## Selected text
'''

We learned how do perform lateral drift calculations in the '50's using moment distribution and other classical methods.  Our text book was "Analysis of Statically Indeterminate Structures" by Williams. (which I still have on my bookshelf today).   We had learned the graphical methods in our stress analysis class in our junior year.  I have both the Klienlogel books, "Beam Formulas" and "Rigid Frame Formulas". (Picked up in London)  Believe I "programmed" some of the frames in Visicalc.  

Our class (of about 22) all used slide rules - mine was a larger circular.  

Neil Moore, PE, SE
still with a passion for engineering like Harold and the rest of you.


On 11/1/2011 8:50 AM, Harold Sprague wrote:
Back in the 1970's, I was trained by engineers who did not know computers.  They used graphical methods and other approximate methods to calculate lateral drift.  I came in on my white horse and was going to teach the old hands how to calculate lateral drift the computer way.  They could do it faster by a long shot, and we were well within about 5% of my "modern" ways.  ...I was not worthy. 
 
I have collected many approximate methods in order to calculate lateral drift quickly with only a calculator (or even a slide rule). 
These are some additional very good tools:
  Kleinlogel had a book of formulas for frames in the 1950's
  Hool & Kinne wrote " Stresses in Framed Structures"
     and
  AISC "Single Span Rigid Frames in Steel" in 1948
  AISC published a really neat little one page frame drift tool in Modern Steel Construction, Steel Interchange in April 1993.  It was based on Kleinlogel.

'''

## Collected material
'''

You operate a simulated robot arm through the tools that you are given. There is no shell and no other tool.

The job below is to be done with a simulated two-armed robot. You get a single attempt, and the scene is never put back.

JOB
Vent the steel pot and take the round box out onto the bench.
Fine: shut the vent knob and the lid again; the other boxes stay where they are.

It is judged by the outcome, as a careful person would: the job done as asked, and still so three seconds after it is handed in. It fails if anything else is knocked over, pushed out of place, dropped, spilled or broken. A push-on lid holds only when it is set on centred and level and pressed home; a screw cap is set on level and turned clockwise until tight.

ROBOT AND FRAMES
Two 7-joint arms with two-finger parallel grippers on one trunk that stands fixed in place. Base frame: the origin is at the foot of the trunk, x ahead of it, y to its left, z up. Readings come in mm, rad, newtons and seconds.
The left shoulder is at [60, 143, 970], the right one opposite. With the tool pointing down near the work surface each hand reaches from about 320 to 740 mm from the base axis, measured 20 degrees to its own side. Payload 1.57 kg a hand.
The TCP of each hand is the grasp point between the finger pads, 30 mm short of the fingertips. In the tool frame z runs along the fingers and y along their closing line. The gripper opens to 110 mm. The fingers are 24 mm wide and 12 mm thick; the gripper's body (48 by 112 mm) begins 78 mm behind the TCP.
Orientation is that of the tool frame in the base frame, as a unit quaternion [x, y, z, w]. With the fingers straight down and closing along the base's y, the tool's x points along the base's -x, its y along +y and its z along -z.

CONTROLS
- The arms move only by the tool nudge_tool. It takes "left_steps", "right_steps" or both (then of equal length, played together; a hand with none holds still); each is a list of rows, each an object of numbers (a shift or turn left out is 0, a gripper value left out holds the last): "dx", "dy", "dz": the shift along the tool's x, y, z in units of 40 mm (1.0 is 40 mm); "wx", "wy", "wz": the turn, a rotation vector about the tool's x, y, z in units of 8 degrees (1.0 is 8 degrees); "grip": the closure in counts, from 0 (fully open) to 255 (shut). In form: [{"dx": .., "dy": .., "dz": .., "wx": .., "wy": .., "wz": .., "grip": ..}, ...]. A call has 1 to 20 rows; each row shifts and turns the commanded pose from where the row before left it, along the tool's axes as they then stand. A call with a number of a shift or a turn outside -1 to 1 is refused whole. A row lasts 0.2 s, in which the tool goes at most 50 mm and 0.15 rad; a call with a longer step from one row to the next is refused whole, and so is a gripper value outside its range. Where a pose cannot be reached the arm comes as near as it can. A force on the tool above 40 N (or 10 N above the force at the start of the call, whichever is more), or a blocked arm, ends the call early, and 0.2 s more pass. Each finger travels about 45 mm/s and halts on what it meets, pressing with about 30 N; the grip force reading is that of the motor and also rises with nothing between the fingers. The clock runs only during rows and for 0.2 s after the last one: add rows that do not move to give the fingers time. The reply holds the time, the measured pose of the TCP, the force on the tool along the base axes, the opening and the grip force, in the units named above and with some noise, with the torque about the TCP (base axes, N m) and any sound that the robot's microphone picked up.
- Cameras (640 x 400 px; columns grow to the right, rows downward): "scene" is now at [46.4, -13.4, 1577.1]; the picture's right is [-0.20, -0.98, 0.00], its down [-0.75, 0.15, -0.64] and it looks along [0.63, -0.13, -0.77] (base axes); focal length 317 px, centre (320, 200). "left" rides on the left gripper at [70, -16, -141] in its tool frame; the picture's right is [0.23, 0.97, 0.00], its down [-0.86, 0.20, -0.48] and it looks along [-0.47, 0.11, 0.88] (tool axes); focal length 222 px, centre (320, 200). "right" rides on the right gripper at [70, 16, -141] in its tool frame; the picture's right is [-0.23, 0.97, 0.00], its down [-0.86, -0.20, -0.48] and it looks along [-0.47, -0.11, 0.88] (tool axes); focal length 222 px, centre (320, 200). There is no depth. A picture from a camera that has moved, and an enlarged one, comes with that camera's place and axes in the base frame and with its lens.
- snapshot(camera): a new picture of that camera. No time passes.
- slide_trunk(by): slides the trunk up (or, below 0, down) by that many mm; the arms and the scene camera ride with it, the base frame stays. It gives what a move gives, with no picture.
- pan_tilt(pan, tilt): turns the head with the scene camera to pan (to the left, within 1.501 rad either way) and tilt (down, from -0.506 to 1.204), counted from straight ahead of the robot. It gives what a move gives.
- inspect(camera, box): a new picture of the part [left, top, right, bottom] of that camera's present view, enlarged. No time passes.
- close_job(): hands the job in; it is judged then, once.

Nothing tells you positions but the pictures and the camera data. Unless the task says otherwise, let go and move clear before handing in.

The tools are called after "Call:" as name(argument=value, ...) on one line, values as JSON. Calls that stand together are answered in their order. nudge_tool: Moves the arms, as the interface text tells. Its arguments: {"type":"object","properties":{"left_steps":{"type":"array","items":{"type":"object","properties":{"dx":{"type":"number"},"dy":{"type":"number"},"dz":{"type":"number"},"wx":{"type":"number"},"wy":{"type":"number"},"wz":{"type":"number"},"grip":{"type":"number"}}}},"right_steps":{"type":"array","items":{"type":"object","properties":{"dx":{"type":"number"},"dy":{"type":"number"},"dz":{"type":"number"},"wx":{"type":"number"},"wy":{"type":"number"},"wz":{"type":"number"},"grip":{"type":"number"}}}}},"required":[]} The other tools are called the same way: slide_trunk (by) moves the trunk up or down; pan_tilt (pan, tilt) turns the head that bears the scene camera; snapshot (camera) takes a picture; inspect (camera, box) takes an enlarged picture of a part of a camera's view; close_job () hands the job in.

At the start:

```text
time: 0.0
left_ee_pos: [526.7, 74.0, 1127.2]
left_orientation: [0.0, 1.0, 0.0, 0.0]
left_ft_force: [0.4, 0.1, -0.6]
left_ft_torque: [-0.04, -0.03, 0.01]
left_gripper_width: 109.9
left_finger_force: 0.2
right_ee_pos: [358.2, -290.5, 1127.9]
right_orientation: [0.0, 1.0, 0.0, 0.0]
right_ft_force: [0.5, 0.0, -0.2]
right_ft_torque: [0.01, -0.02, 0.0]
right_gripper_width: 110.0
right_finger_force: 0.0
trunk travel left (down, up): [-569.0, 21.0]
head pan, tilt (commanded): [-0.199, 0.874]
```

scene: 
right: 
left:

'''

## Exercise directions
Continue the selected text from where it stops.

## Result for this task
I have used a similar method that you list below.  I think you will be surprised how accurate the approximate methods are. 

Regards, Harold Sprague
 
From: vicpeng(--nospam--at)telus.net
To: seaint(--nospam--at)seaint.org
Subject: Standard Portal Frame Analysis
Date: Mon, 31 Oct 2011 11:28:31 -0700

I’m doing stuff I should done in school J

 

1)      I am reviewing how to quickly arrive at sway in a rectangular (or any, for that matter) portal using simple portal frame equations.

2)      I calculate the moments from the std equations and then release the top corners to arrive at a flagpole concept tied at tops by a strut/beam.

3)      The resulting base moments are approx by iterative moment distribution.

4)      If I use a partial, or offset, load on the beam I expect sway.

5)      My question is, “Is it too simplistic to take the resulting moment difference at the bases and apply slope-deflection arithmetic to arrive at an estimate of the sway?”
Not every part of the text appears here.